Quella croce è portata in giro una volta l’anno, nella sola processione del Corpus Domini. Essendo pesante, convien pure che chi la porta riprenda fiato alcune volte durante la ben lunga processione, e poggi a terra l’asta su cui è impernata. Senonchè, questa posata, pel popolino, non è un fatto indifferente. Nell’anno, morrà il capo di una delle case più vicine al punto in cui la croce fu deposta. Non ha molto, la desolata vedova di un vecchio ottantenne attribuiva quella fermata la morte immalura del suo sposo!”.
Per quanto concerne l’origine dell’infiorata ci dobbiamo spostare a Roma, nella prima metà del XVII secolo quando, nei pressi della basilica vaticana tale Benedetto Drei e suo figlio Pietro usarono i”fiori frondati e minuzzati ad emulazione dell’opere del mosaico” per celebrare la festa dei Santi Pietro e Paolo (il 29 giugno del 1625) patroni di Roma. Pensate che nel 1633 un quadro fatto con i fiori fu realizzato da uno stretto collaboratore del grande Bernini.
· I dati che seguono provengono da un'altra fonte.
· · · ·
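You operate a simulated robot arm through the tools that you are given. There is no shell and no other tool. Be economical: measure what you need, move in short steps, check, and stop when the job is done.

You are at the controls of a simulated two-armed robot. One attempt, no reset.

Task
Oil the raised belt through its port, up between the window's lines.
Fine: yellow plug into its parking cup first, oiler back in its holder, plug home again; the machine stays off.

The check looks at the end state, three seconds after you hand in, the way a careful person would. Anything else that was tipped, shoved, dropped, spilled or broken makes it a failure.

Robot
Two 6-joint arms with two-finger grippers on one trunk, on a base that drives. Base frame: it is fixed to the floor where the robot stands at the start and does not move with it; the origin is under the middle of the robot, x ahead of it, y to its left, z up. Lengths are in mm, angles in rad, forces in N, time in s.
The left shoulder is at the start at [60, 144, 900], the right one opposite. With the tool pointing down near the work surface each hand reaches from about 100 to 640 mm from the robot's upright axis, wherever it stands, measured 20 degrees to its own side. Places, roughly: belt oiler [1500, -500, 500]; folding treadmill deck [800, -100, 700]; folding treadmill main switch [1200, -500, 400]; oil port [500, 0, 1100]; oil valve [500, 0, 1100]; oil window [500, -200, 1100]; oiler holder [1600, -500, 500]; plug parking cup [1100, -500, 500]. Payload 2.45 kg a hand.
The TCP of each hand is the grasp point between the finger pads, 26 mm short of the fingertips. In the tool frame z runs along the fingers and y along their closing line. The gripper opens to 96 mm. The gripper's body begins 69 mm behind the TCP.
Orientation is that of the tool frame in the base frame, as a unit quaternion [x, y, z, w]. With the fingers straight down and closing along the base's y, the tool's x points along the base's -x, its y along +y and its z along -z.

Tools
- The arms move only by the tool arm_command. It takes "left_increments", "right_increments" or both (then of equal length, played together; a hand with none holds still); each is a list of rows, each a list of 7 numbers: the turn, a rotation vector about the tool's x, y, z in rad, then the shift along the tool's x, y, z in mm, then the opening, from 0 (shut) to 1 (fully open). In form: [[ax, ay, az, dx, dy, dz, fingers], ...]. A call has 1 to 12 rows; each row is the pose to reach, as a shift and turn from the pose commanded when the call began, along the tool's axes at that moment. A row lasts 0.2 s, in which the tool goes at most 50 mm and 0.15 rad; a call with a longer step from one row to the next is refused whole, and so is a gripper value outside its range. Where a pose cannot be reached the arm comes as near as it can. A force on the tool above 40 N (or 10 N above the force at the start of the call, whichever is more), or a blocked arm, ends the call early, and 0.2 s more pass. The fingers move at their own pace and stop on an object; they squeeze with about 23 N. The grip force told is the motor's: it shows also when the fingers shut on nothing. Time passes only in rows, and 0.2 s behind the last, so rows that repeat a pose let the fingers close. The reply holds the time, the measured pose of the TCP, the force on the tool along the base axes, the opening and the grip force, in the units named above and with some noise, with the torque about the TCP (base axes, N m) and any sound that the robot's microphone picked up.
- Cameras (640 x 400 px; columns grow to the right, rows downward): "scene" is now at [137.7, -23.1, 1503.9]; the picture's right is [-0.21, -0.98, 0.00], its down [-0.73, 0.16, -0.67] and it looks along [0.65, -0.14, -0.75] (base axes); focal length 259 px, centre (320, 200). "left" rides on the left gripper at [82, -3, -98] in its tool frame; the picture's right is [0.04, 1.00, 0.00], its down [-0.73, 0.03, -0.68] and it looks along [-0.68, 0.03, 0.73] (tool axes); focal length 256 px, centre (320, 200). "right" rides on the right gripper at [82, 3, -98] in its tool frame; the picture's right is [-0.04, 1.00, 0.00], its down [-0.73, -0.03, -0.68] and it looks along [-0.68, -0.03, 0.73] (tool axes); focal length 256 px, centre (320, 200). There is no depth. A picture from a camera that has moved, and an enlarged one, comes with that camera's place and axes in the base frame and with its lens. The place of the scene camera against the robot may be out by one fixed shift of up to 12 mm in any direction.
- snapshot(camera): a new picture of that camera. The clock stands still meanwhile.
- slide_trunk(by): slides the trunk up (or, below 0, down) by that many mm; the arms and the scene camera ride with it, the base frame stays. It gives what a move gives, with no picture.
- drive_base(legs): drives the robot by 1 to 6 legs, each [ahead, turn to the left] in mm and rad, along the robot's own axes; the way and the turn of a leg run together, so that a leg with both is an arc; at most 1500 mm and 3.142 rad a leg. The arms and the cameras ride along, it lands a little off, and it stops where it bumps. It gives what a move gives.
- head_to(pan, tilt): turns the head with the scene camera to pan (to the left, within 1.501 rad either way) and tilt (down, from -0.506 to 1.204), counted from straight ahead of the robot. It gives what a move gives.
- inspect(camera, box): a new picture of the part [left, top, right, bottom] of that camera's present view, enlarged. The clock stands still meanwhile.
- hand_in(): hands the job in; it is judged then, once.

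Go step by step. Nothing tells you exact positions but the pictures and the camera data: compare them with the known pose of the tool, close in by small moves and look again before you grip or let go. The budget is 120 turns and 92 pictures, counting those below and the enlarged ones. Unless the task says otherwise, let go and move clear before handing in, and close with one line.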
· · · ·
Però bisogna aspettare il 1778 quando tali quadri furono allestiti in occasione della festività del Corpus Domini (festività istituita l’11 agosto del 1264 a seguito del riconoscimento del Miracolo Eucaristico di Bolsena da parte di papa Urbano IV con la bolla “Transiturus de hoc mundo”) una delle prime in assoluto – la cui origine oscilla tra il 1778 ed il 1782- è quella di Genzano (il provincia di Roma).